- ACTIONS TO TAKE -
• 1. Transcribe the text excerpt beginning at "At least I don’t". Stop after "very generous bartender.".
• 2. Keep the text excerpt going from its last sentence.

───── GIVEN INFORMATION ─────

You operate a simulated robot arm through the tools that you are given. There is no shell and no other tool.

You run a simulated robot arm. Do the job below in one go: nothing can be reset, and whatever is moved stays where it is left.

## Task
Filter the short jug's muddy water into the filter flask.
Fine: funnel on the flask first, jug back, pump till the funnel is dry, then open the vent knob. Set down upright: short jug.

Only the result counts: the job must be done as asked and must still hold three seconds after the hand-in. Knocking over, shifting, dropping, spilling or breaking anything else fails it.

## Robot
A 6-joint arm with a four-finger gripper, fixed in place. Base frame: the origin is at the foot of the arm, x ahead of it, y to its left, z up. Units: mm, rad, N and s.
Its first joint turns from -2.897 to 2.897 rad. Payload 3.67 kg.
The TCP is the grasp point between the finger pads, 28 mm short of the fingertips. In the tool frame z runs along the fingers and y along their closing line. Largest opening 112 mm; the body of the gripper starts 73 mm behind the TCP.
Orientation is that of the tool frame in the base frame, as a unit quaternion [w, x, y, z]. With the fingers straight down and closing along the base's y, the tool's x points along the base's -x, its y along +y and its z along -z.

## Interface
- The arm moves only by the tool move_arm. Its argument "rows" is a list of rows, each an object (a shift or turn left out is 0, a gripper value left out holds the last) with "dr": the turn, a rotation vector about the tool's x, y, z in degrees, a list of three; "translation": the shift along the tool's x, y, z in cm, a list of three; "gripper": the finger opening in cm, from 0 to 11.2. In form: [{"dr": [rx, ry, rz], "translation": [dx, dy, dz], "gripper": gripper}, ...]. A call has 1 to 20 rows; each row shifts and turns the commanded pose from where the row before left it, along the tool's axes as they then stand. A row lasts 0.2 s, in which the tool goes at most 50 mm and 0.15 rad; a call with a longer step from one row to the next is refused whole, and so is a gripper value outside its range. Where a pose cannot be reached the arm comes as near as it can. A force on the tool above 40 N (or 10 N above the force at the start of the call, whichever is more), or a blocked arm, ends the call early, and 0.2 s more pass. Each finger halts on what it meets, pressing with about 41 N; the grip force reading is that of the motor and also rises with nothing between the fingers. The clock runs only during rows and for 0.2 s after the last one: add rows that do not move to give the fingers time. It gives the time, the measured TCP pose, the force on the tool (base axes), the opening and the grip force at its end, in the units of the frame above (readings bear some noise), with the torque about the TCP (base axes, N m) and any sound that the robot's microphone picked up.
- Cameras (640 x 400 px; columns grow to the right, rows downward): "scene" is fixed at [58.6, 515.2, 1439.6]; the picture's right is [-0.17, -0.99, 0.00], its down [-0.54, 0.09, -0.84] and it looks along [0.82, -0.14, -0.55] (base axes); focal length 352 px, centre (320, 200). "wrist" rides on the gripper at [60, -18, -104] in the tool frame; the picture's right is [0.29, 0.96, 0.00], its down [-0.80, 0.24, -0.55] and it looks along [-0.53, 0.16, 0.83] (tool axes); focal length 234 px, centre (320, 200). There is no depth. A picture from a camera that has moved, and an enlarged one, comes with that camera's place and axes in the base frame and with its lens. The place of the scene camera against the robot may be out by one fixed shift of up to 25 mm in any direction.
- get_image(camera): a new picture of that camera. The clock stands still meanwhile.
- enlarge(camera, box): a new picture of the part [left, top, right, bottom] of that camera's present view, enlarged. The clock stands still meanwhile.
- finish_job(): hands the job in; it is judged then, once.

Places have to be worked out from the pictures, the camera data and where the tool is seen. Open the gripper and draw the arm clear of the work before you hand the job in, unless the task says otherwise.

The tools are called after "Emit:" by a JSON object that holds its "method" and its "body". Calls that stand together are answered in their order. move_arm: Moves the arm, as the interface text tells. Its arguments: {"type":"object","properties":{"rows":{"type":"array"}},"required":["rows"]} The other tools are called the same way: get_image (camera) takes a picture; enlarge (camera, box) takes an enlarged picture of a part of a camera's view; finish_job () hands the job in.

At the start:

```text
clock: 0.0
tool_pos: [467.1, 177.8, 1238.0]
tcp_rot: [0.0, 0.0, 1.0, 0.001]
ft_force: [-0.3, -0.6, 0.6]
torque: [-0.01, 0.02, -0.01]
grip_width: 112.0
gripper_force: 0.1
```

───── TEXT EXCERPT ─────

Fat Like You

Filed Under: Life

I’ve always been “bigger”.[1]

I had boobs in fifth grade. I had guys checking out way sooner than they should have. I shudder to think about that now that I have a daughter.

I can vividly remember an uncle of mine carrying me up the stairs of his house as I played opossum and him remarking to my aunt, “She’s so damn heavy!” I was seven.

I’ve felt like shit about my weight my entire life. I’ve written about it here a couple of times. I’ve started and stopped exercising a couple of times. I’ve drastically cut my calorie intake. I’ve eaten everything in sight. I’ve berated myself. I’ve refused to look in mirrors. I’ve been in a bad, bad place in my head because of my weight.

And I finally realized this routine of self-flagellation had to stop. And it has. Part of my problem was I was blaming everyone other than myself. I finally admitted I was the only one who could work my ass down to a more manageable size. For a perfect example of what it takes to man up, look to Renee.[2] That woman has the drive of a…insert some sort of fast car here.[3]

I woke up one morning, looked in the mirror and said, “Wow. You really are fat.” Then I put on my clothes and went on with my day. Somehow, my brain realized I could change all that and I’ve made piece with how I look because it isn’t permanent.

So when we were sitting at the dinner table and Cara told me she wanted to be, “fat like you,” it didn’t bother me; I was surprised it didn’t hurt my feelings. Hell. She was just pointing out the obvious and what three year old doesn’t want to be just like her mother?

There’s a fine line to walk here.

The concept of “hurt feelings” is hard to explain to Cara right now. She almost gets it but isn’t there quite yet. If it’s true then what’s wrong with saying the truth? Also, why does it hurt people’s feelings when you call them fat?


All we can do right now is keep with the occasionally healthy food and the family outdoor activities and wait for her to develop the brain power to “get” what we’re trying to teach her.

There’s no moral to this story. Things are as they are and we’re in a holding pattern.

At least I don’t hate myself as much as I used to. That’s good.


  1. [1]Except for a few months when Tucker was at Basic and A School. Not sure what happened there.
  2. [2]I called her Ireene at a party once. I blame the open bar and the very generous bartender.
  3. [3]I’m not so great with the motor-vehicle references.


  1. i love it when the girls ask me why the other kids talk about my fat butt.
    because they can?
    i don’t refute it.

─────

- FINAL ANSWERS -
• 1.
At least I don’t hate myself as much as I used to. That’s good.


  1. [1]Except for a few months when Tucker was at Basic and A School. Not sure what happened there.
  2. [2]I called her Ireene at a party once. I blame the open bar and the very generous bartender.

• 2.
  2. It wasn’t until I hit my 30s that I finally accepted myself for what I am, fat. And I had a similar epiphany as well, only I can do anything about it. The questions is, do I really want to? I think at this point, I want to concentrate on being healthy. Because any significant weight loss is just gonna make me look horrid with hanging flesh. (That’s a mental image you really didn’t want. Heh.)

  3. Thanks for this post Amy. As usual, you touched a nerve in me.

    I have a four year old daughter (as you know) and I really, really, REALLY don’t want to pass on my piss-poor body image crap to her. I’m sure I’ve already done some damage; like when I make self-deprecating remarks about my ginormous post-baby stomach appendage flap thingie, or my huge arse, my fat chins, my big boobs, etc. And she’s so sweet b/c she always tells me I’m skinny (which is SO not true, but I really try not to correct her).

    Anyway, I digress. Have you ever read any Geneen Roth? I just read one of her books on my Kindle app called “When You Eat at the Refrigerator, Pull Up a Chair: 50 Ways to Feel Thin, Gorgeous, and Happy (When You Feel Anything But)” … she is a HUGE advocate for “emotional eaters” and certainly is on the Never Diet EVER bandwagon, which I appreciate. Also, now that I’m 43 and have struggled w/ my weight for well over 25 years, I feel she is 100% spot on. It was a good book and gave me some great tips on how to stop the “fat and uglies” and reminders on how to better take care of myself so that I can feel cherished and loved without turning to food. Something I am also only just starting to learn how to do, but something that is REALLY important for my daughter to see.

    Blah blah blah. Anyway, thanks for the post dude. You’re awesome! You’re doing a great job w/ BOTH your kids. And your doing a great job being YOU.


  4. P.S. You know what’s REALLY awesome? When Dexy’s classmates ask me if I have a baby in my tummy. Even more awesome? When random adults, co-workers, etc. ask me when I’m due. I always answer, “I’m not knocked up. I’m just really fat.” Shuts ’em up right quick and how much do you wanna bet they NEVER ask a woman when she’s due ever again? Let’s hope!

    • Have I ever told you how happy I am to have met you and how much you rock? Cause you do and if I haven’t, I should have and guess I am now. 😀

      I’ll check out that book; it sounds like something I should read.

  5. good??? that’s bloody awesome! 🙂
    you are fab hun… and don’t let anyone (specially yourself) tell you otherwise!!!
    The little details we change as we walk… 😉

  6. Nice post, Amy. Touching and real. I’m trying to get more personal with my blogging. I’m not quite there yet, but I find your post inspiring. Thanks.

  7. Jennifer Walker says:

    Brendan told me this summer that I was “like a whale”……… I too have realized only I have to the power to change but it doesn’t happen over night.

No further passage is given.